Basically what I'm trying to say is that this feels like a cry for help more than anything else. You feel like you still have things to live for, you still have emotional attatchments to people, but you don't want to suffer anymore. You don't want to feel the pain that comes with being alive. And that is okay. However, I will ask you this- when you joined this forum, were you maybe hoping that someone would tell you to not do it? or maybe you were hoping that someone will convince you to do it, like tantracul implied people do on this forum in his video?
sorry for late reply, but i had to spend some time thinking. i'll answer some stuff from what i thought about.

i didn't say i was selfish because i wanted to die. i'm selfish because i have everything i could ever wish for, even more than i deserve, and still consider this path, which leads to causing pain to those who care about me.

about the method, i'll add a few more details about it. when i dive into the water, i won't just try to drown near the shore, that'd be impossible (for me). i'll start swimming towards the other side of the lake, which is 7km+ away (way beyond my physical abilities). the point i'll probably reach will be at least 100m deep. my plan is to swim towards the other side and eventually be too tired to continue, meaning i won't be able to reach the other side neither come back to where i started, even if i tried. i won't even try to drown myself, at some point i just won't be able stay afloat. getting saved is probably not a possibility, since at this time of the year the water is still VERY cold so barely anyone goles to the beach, and life guards aren't really a thing here. about the pain part, that doesn't help. but it won't hurt for long and, if anything, i deserve it.

about still wanting to live.. i don't know, maybe. i only shared this here because it's anonymous, i've never told anyone my intentions irl, don't plan on doing so. there's still a shit ton of stuff i want to do, try out. but i'm in a terrible spot right now as previously mentioned, and this is the only alternative i can think will ease it all. maybe you're right, i don't even want to die, but i do not wish to carry on.
 
vuberpoot1

vuberpoot1

Member
Nov 7, 2023
28
about still wanting to live.. i don't know, maybe. i only shared this here because it's anonymous, i've never told anyone my intentions irl, don't plan on doing so. there's still a shit ton of stuff i want to do, try out. but i'm in a terrible spot right now as previously mentioned, and this is the only alternative i can think will ease it all. maybe you're right, i don't even want to die, but i do not wish to carry on.
I can't speak for everyone else on the forum, but I have hope for you. Pretty much everyone here can agree that living sucks, and that's basically a fact. None of us wanted to feel this way, but we do, you know? Even some of the guys on here that have everything you'd think a person would want- money, success, loyalty, good relationships, family, hobbies- want to ctb, and that is okay. Everyone has their own reasons, their own feelings, their own things going on.
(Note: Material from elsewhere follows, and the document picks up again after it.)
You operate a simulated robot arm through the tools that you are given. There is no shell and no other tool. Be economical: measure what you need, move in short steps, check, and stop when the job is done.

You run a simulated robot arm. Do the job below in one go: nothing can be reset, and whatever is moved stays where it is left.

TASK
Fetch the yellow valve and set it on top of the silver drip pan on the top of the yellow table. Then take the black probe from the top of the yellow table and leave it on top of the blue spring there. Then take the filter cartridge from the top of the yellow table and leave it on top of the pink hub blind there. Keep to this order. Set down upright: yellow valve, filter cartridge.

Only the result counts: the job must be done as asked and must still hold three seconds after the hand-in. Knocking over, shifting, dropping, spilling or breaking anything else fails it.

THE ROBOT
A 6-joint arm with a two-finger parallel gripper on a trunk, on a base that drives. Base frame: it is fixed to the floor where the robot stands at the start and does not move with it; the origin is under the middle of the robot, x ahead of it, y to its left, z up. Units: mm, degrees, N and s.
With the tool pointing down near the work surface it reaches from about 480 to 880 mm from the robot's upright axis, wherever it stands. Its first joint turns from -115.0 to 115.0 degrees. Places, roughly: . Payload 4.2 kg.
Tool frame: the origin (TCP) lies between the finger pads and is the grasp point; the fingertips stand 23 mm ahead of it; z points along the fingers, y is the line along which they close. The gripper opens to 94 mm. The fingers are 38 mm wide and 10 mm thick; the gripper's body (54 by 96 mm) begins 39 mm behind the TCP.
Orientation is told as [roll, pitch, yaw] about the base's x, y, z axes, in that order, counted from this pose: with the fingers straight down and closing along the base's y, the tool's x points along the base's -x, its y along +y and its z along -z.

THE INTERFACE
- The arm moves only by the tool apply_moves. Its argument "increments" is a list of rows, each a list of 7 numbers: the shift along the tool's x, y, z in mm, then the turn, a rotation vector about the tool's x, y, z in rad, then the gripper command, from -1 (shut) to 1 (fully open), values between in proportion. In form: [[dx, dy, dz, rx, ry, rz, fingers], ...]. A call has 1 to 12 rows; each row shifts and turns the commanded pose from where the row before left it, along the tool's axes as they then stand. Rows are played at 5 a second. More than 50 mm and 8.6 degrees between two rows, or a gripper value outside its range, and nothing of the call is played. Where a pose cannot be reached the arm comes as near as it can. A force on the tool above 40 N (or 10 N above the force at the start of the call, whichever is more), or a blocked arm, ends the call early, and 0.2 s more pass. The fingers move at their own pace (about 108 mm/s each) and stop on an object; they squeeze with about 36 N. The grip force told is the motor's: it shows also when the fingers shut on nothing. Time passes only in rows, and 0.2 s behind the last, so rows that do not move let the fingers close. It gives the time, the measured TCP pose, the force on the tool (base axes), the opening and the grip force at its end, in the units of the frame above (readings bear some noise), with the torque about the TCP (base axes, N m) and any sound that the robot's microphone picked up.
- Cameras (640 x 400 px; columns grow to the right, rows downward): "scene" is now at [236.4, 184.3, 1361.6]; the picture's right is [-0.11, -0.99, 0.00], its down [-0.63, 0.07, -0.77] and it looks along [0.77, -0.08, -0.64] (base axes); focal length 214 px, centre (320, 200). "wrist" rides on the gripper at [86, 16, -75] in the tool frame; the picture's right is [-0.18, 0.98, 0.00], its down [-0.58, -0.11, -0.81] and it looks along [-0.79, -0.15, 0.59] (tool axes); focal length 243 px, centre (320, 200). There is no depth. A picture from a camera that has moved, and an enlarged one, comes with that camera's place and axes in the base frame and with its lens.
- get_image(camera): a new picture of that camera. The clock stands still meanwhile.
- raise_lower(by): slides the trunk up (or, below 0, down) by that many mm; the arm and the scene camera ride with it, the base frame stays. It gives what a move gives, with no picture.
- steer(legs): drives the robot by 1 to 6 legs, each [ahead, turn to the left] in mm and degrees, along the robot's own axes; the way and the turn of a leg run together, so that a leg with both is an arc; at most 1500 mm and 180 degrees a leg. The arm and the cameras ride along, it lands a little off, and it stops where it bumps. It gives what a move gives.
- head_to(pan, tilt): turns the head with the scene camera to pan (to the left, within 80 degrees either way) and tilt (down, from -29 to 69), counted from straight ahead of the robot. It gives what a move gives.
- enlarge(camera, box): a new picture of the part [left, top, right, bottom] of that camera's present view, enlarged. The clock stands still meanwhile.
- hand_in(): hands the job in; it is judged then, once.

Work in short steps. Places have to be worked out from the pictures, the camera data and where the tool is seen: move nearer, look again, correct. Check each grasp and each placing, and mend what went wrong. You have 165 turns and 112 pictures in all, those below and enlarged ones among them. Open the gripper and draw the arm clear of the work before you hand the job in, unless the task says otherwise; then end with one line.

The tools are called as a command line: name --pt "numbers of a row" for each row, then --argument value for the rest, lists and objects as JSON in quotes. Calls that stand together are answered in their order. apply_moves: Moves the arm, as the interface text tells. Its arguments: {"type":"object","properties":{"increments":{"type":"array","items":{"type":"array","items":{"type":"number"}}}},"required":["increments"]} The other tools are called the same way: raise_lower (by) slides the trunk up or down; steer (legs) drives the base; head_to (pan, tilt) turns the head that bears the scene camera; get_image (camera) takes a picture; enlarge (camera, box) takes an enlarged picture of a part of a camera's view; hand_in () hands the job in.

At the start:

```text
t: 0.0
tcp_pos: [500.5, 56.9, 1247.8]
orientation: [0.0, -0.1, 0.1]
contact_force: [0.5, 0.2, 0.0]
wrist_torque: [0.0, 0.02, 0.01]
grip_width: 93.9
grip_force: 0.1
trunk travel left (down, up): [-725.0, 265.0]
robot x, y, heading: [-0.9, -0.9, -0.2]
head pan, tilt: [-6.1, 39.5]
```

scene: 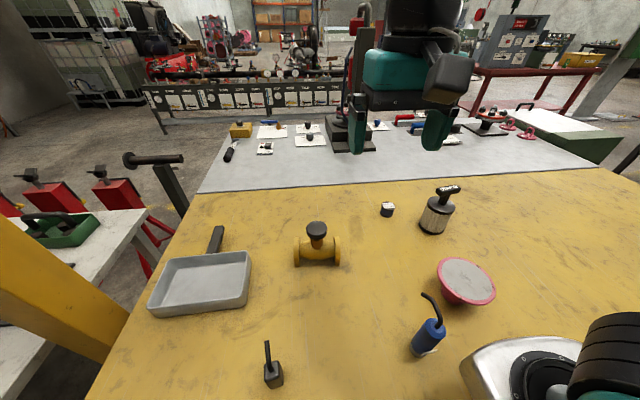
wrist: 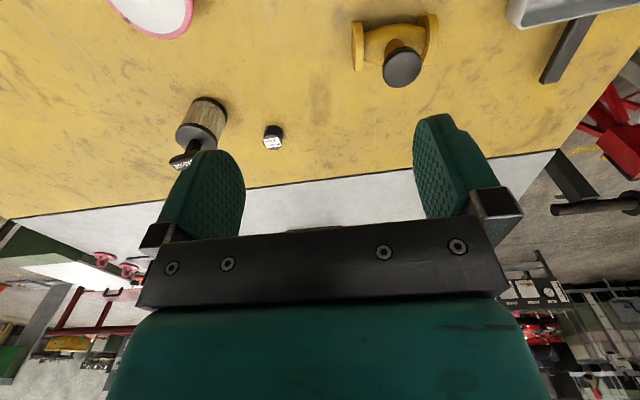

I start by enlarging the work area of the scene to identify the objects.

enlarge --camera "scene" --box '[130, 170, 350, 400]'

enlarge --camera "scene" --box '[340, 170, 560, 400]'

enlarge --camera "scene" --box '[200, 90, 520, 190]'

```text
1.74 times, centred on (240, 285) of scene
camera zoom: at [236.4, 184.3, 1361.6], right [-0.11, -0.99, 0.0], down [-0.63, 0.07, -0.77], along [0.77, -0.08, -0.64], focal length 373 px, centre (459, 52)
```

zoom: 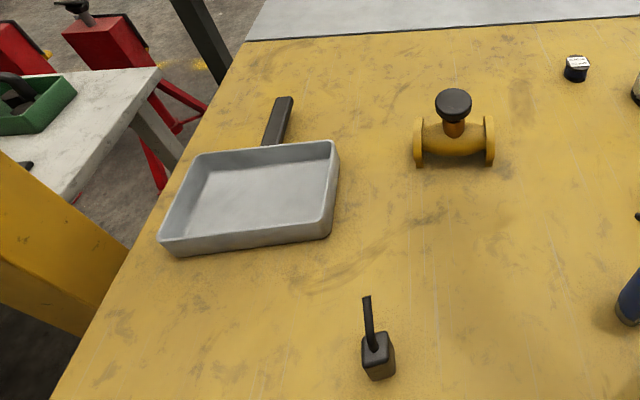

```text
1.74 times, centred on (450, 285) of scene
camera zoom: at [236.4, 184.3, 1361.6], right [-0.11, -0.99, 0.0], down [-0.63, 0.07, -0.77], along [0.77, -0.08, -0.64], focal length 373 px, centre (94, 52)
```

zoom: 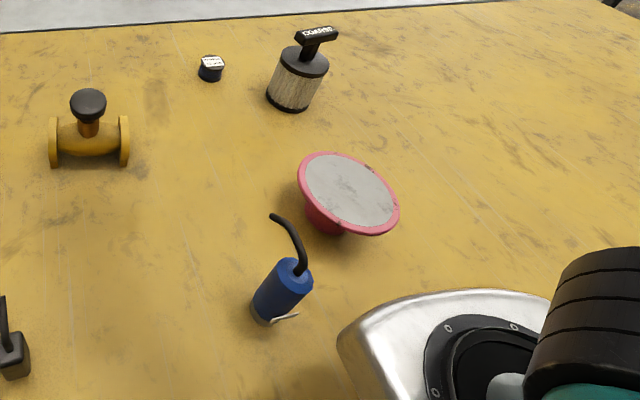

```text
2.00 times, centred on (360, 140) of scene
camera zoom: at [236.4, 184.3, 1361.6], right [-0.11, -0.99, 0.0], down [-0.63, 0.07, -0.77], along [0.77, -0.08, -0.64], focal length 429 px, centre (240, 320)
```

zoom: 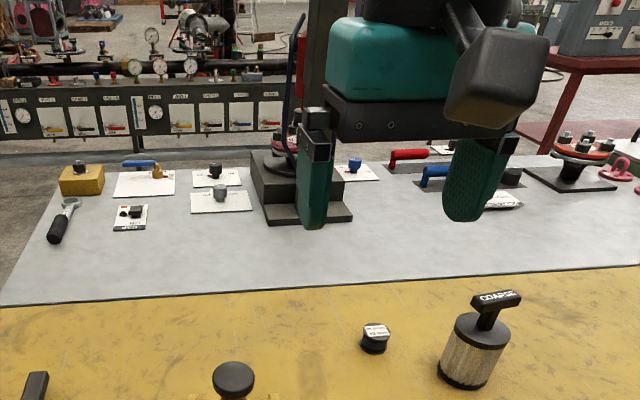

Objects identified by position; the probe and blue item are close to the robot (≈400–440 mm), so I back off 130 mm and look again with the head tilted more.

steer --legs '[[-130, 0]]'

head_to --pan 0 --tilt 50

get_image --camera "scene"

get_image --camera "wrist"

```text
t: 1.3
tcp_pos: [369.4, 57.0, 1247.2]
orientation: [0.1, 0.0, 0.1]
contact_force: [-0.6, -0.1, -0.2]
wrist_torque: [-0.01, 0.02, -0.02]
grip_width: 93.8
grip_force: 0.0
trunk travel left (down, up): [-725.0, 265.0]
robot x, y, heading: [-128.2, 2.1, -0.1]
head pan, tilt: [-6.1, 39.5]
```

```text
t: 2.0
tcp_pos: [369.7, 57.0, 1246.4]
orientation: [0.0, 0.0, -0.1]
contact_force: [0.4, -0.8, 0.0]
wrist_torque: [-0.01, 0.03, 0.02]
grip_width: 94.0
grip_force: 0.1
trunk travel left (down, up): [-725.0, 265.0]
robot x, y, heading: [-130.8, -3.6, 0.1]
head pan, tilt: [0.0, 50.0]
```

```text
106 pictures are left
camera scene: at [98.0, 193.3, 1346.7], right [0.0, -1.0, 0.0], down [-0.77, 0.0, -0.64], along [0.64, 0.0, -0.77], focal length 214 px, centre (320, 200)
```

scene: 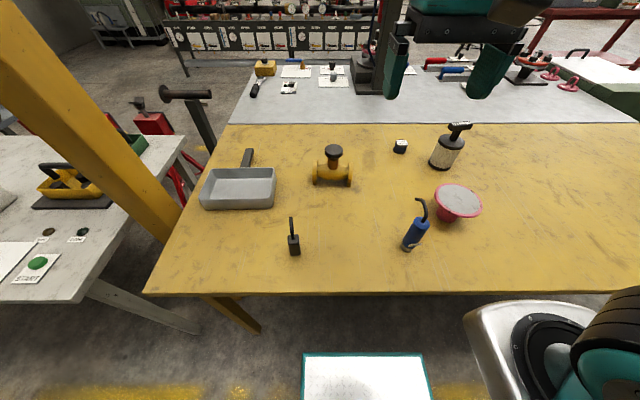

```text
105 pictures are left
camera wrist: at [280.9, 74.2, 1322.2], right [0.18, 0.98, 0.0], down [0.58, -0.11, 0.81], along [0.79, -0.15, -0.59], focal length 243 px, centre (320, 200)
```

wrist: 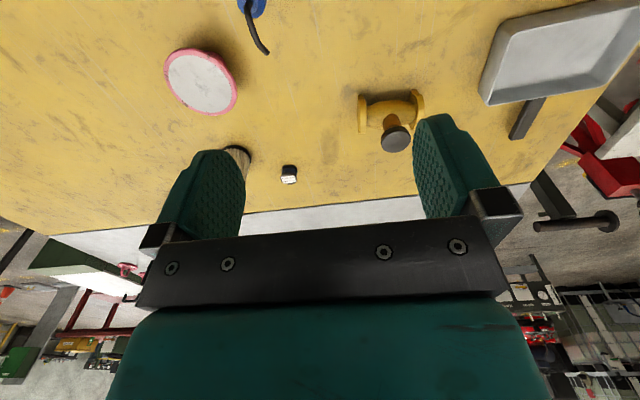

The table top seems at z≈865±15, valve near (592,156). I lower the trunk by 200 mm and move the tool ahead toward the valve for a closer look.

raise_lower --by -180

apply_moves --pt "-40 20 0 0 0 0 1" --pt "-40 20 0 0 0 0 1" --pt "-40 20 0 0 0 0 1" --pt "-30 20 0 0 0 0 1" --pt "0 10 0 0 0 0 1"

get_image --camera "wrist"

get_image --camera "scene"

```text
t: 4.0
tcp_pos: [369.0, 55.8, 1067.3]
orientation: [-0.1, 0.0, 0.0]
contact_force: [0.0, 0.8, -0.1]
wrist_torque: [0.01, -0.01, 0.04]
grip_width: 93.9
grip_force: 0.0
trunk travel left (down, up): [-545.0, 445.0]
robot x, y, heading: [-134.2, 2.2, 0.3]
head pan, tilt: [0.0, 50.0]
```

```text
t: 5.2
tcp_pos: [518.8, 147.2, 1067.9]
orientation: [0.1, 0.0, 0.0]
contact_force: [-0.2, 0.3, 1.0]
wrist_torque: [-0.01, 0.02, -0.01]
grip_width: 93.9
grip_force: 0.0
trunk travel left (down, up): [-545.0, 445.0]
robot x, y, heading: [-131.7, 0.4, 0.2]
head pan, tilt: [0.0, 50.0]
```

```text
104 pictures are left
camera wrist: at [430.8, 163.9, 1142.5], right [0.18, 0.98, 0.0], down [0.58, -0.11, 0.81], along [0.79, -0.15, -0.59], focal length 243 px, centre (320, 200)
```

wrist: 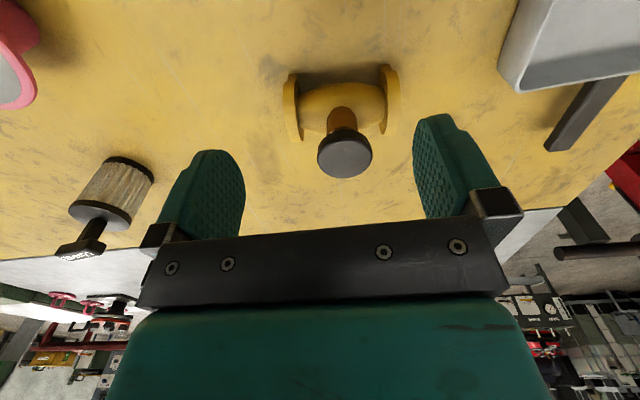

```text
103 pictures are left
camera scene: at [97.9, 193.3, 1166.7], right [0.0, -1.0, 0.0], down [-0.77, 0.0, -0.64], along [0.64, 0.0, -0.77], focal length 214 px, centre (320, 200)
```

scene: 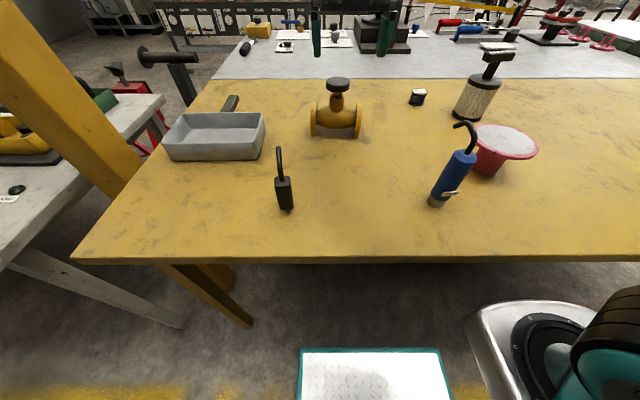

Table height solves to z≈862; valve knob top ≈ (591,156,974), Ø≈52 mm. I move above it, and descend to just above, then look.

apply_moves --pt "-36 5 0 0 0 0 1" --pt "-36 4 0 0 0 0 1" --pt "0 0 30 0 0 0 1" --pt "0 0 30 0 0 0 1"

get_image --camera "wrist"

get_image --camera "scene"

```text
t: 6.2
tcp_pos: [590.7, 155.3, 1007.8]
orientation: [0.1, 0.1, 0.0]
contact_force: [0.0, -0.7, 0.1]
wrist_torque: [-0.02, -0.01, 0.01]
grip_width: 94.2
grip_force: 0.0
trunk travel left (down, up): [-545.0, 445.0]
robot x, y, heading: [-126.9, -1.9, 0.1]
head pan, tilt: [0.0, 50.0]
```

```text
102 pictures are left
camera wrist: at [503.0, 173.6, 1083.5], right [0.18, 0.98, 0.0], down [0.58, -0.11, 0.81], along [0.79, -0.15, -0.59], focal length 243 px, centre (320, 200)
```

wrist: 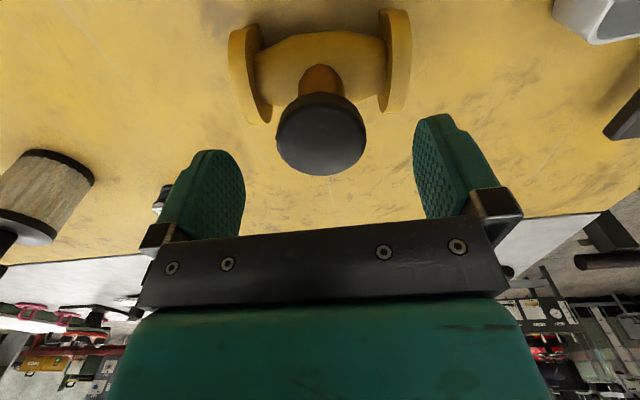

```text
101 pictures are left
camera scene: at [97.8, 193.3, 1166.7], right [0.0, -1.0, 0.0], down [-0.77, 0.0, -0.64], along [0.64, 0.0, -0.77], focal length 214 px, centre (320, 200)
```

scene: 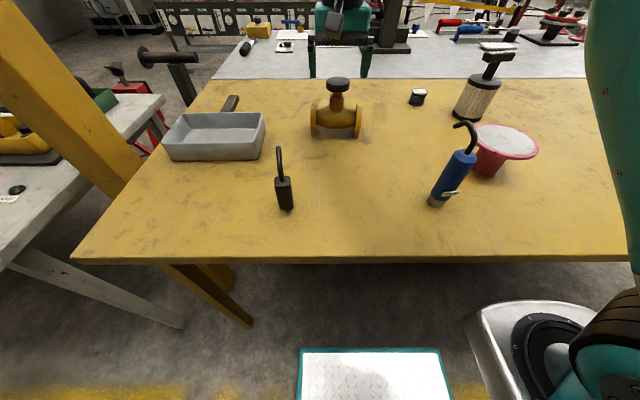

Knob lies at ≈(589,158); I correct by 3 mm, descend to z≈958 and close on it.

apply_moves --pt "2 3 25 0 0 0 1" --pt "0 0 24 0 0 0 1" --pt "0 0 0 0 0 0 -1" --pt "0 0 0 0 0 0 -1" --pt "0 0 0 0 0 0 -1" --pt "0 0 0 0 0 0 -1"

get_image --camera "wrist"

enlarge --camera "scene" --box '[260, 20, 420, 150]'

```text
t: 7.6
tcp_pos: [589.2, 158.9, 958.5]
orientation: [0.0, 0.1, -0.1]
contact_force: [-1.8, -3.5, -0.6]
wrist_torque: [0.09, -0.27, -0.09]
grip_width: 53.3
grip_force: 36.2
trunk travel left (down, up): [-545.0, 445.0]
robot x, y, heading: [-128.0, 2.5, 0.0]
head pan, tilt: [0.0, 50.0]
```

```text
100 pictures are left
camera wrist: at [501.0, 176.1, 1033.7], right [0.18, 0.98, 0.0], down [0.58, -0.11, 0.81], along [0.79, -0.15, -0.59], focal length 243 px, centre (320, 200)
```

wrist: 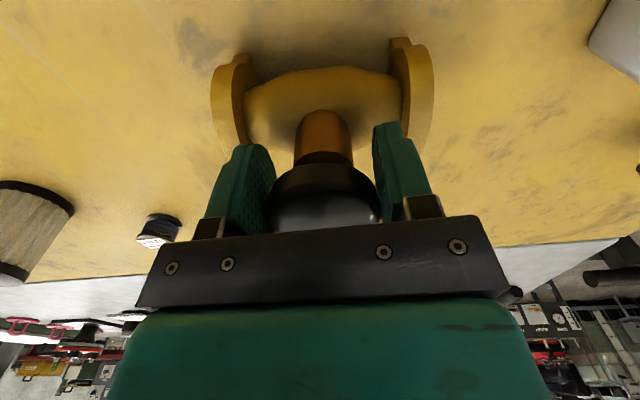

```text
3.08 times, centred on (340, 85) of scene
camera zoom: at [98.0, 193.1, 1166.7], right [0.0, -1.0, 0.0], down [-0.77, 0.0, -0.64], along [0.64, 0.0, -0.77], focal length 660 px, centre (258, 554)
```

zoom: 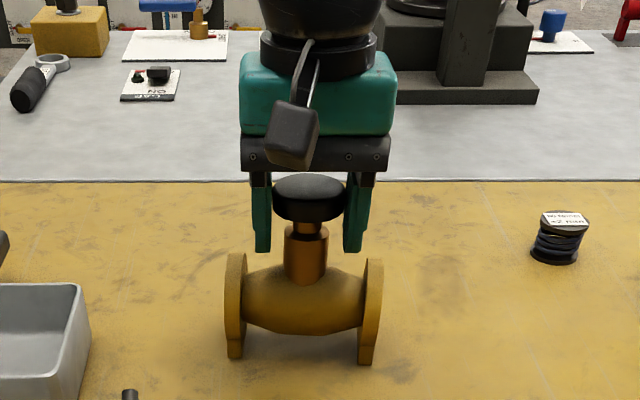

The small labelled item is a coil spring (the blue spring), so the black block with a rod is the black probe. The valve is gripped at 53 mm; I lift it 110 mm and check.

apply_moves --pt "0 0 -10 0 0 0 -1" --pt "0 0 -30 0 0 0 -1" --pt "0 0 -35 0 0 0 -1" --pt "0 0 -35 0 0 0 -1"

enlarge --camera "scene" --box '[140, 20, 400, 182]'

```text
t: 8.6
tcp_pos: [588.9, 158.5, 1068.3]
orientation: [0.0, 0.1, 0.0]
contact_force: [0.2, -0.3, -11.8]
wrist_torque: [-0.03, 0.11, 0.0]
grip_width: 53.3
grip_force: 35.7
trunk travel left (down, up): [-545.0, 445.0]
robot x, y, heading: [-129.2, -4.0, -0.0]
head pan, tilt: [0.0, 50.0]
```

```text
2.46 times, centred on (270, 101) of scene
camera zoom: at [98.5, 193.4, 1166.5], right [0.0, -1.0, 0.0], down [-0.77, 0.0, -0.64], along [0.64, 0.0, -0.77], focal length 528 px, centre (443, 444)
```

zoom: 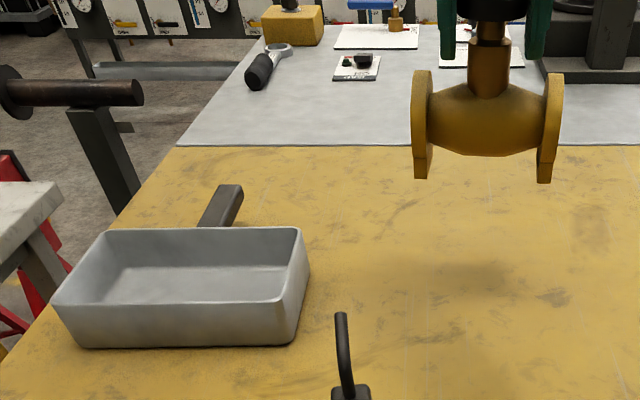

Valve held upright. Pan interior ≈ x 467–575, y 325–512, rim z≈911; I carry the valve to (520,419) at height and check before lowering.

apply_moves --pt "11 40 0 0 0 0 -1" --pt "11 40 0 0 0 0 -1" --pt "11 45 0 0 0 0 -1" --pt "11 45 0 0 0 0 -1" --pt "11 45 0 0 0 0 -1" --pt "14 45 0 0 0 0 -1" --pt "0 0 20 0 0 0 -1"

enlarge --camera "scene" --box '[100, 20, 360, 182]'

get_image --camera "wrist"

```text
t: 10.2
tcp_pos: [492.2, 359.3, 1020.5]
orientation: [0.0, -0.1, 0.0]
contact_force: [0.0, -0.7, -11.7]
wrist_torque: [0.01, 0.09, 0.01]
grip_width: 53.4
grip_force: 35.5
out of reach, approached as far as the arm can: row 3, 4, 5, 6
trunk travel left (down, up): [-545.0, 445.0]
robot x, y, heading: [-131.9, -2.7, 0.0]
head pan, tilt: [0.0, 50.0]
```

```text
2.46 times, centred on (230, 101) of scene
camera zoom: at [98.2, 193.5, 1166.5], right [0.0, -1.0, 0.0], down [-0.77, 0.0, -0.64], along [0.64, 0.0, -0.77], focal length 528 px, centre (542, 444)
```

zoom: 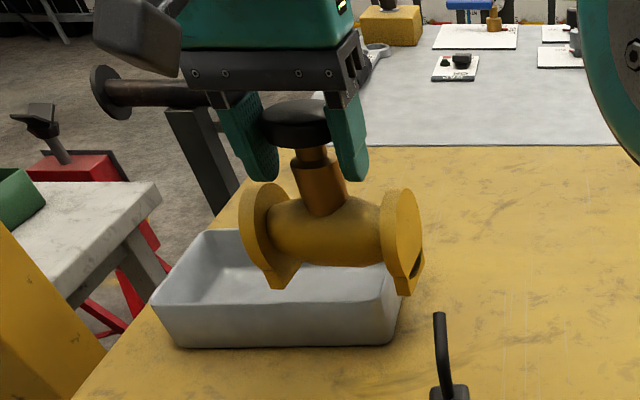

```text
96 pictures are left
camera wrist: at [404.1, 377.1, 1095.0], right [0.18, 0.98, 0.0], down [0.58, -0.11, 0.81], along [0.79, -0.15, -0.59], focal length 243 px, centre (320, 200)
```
But, I don't think it's over for you yet. Maybe you're gonna read this and think I'm some dumbass on the internet that doesn't know anything, and maybe I am, but I think there's a glimmer in your life that hasn't completely faded away. I think you have a chance to make something good of that, cultivating something special in your future. If you keep going through the motions long enough, you might find the reason you were looking for to keep moving forward. That goes to say, you're also not obligated to. Your life is yours, and no one has the right to decide what you do with it, except yourself. It's all your choice, but I would implore you to think and feel it a bit more before coming to a decision.